__PROMPT__. Please write out the material that follows, exactly as it stands.

------------------------------------------------------------

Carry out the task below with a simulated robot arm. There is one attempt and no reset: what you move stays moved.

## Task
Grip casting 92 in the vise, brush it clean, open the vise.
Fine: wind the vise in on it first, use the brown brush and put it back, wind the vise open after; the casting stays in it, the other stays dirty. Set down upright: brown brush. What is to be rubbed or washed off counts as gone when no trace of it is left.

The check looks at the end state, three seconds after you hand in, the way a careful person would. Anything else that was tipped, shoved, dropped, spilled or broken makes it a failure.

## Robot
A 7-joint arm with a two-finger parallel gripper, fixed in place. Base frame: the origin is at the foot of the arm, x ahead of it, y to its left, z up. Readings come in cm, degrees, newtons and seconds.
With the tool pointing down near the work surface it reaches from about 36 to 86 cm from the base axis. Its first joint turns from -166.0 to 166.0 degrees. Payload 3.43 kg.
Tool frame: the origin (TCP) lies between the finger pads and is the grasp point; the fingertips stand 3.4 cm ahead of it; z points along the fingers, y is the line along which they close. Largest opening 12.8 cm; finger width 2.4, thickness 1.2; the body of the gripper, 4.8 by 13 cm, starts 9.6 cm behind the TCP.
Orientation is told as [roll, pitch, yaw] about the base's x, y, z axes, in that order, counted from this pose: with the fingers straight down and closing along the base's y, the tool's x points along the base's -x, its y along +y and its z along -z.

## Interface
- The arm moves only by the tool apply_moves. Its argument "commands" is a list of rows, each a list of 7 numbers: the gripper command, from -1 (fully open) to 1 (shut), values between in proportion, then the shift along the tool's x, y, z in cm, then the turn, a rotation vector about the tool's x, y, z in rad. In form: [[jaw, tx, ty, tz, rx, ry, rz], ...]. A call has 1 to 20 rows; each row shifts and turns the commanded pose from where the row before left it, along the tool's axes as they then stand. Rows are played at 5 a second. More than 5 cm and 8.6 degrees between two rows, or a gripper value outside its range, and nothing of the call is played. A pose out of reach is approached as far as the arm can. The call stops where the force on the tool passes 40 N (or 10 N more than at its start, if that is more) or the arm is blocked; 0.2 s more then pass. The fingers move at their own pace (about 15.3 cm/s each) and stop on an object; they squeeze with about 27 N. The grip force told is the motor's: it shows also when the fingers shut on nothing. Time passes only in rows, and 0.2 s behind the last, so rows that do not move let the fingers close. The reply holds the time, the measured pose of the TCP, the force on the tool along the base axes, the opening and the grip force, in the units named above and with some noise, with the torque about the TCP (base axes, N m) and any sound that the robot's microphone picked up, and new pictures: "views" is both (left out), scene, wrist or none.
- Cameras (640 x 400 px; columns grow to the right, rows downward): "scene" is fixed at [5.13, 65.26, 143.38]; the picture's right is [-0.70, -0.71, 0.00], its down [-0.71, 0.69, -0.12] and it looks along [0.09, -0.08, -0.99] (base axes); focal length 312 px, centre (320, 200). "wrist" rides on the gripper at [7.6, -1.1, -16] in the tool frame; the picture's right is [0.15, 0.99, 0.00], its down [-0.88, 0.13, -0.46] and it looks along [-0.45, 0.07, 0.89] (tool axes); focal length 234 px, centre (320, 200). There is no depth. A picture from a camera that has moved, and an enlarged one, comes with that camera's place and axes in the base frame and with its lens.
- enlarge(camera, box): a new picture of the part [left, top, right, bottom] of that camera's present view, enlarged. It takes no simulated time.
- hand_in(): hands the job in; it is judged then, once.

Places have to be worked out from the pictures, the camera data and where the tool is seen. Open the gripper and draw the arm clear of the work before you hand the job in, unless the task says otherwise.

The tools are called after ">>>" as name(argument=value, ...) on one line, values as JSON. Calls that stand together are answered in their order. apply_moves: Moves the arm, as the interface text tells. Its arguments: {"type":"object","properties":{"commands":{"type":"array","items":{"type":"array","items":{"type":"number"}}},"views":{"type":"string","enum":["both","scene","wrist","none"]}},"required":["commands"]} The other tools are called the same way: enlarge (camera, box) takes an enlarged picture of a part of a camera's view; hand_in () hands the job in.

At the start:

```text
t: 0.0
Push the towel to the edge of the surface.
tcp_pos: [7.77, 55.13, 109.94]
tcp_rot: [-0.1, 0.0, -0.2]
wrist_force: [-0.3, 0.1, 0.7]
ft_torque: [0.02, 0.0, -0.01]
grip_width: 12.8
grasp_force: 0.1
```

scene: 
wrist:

------------------------------------------------------------

__FULL OUTPUT__.
Carry out the task below with a simulated robot arm. There is one attempt and no reset: what you move stays moved.

## Task
Grip casting 92 in the vise, brush it clean, open the vise.
Fine: wind the vise in on it first, use the brown brush and put it back, wind the vise open after; the casting stays in it, the other stays dirty. Set down upright: brown brush. What is to be rubbed or washed off counts as gone when no trace of it is left.

The check looks at the end state, three seconds after you hand in, the way a careful person would. Anything else that was tipped, shoved, dropped, spilled or broken makes it a failure.

## Robot
A 7-joint arm with a two-finger parallel gripper, fixed in place. Base frame: the origin is at the foot of the arm, x ahead of it, y to its left, z up. Readings come in cm, degrees, newtons and seconds.
With the tool pointing down near the work surface it reaches from about 36 to 86 cm from the base axis. Its first joint turns from -166.0 to 166.0 degrees. Payload 3.43 kg.
Tool frame: the origin (TCP) lies between the finger pads and is the grasp point; the fingertips stand 3.4 cm ahead of it; z points along the fingers, y is the line along which they close. Largest opening 12.8 cm; finger width 2.4, thickness 1.2; the body of the gripper, 4.8 by 13 cm, starts 9.6 cm behind the TCP.
Orientation is told as [roll, pitch, yaw] about the base's x, y, z axes, in that order, counted from this pose: with the fingers straight down and closing along the base's y, the tool's x points along the base's -x, its y along +y and its z along -z.

## Interface
- The arm moves only by the tool apply_moves. Its argument "commands" is a list of rows, each a list of 7 numbers: the gripper command, from -1 (fully open) to 1 (shut), values between in proportion, then the shift along the tool's x, y, z in cm, then the turn, a rotation vector about the tool's x, y, z in rad. In form: [[jaw, tx, ty, tz, rx, ry, rz], ...]. A call has 1 to 20 rows; each row shifts and turns the commanded pose from where the row before left it, along the tool's axes as they then stand. Rows are played at 5 a second. More than 5 cm and 8.6 degrees between two rows, or a gripper value outside its range, and nothing of the call is played. A pose out of reach is approached as far as the arm can. The call stops where the force on the tool passes 40 N (or 10 N more than at its start, if that is more) or the arm is blocked; 0.2 s more then pass. The fingers move at their own pace (about 15.3 cm/s each) and stop on an object; they squeeze with about 27 N. The grip force told is the motor's: it shows also when the fingers shut on nothing. Time passes only in rows, and 0.2 s behind the last, so rows that do not move let the fingers close. The reply holds the time, the measured pose of the TCP, the force on the tool along the base axes, the opening and the grip force, in the units named above and with some noise, with the torque about the TCP (base axes, N m) and any sound that the robot's microphone picked up, and new pictures: "views" is both (left out), scene, wrist or none.
- Cameras (640 x 400 px; columns grow to the right, rows downward): "scene" is fixed at [5.13, 65.26, 143.38]; the picture's right is [-0.70, -0.71, 0.00], its down [-0.71, 0.69, -0.12] and it looks along [0.09, -0.08, -0.99] (base axes); focal length 312 px, centre (320, 200). "wrist" rides on the gripper at [7.6, -1.1, -16] in the tool frame; the picture's right is [0.15, 0.99, 0.00], its down [-0.88, 0.13, -0.46] and it looks along [-0.45, 0.07, 0.89] (tool axes); focal length 234 px, centre (320, 200). There is no depth. A picture from a camera that has moved, and an enlarged one, comes with that camera's place and axes in the base frame and with its lens.
- enlarge(camera, box): a new picture of the part [left, top, right, bottom] of that camera's present view, enlarged. It takes no simulated time.
- hand_in(): hands the job in; it is judged then, once.

Places have to be worked out from the pictures, the camera data and where the tool is seen. Open the gripper and draw the arm clear of the work before you hand the job in, unless the task says otherwise.

The tools are called after ">>>" as name(argument=value, ...) on one line, values as JSON. Calls that stand together are answered in their order. apply_moves: Moves the arm, as the interface text tells. Its arguments: {"type":"object","properties":{"commands":{"type":"array","items":{"type":"array","items":{"type":"number"}}},"views":{"type":"string","enum":["both","scene","wrist","none"]}},"required":["commands"]} The other tools are called the same way: enlarge (camera, box) takes an enlarged picture of a part of a camera's view; hand_in () hands the job in.

At the start:

```text
t: 0.0
Push the towel to the edge of the surface.
tcp_pos: [7.77, 55.13, 109.94]
tcp_rot: [-0.1, 0.0, -0.2]
wrist_force: [-0.3, 0.1, 0.7]
ft_torque: [0.02, 0.0, -0.01]
grip_width: 12.8
grasp_force: 0.1
```

scene: 
wrist:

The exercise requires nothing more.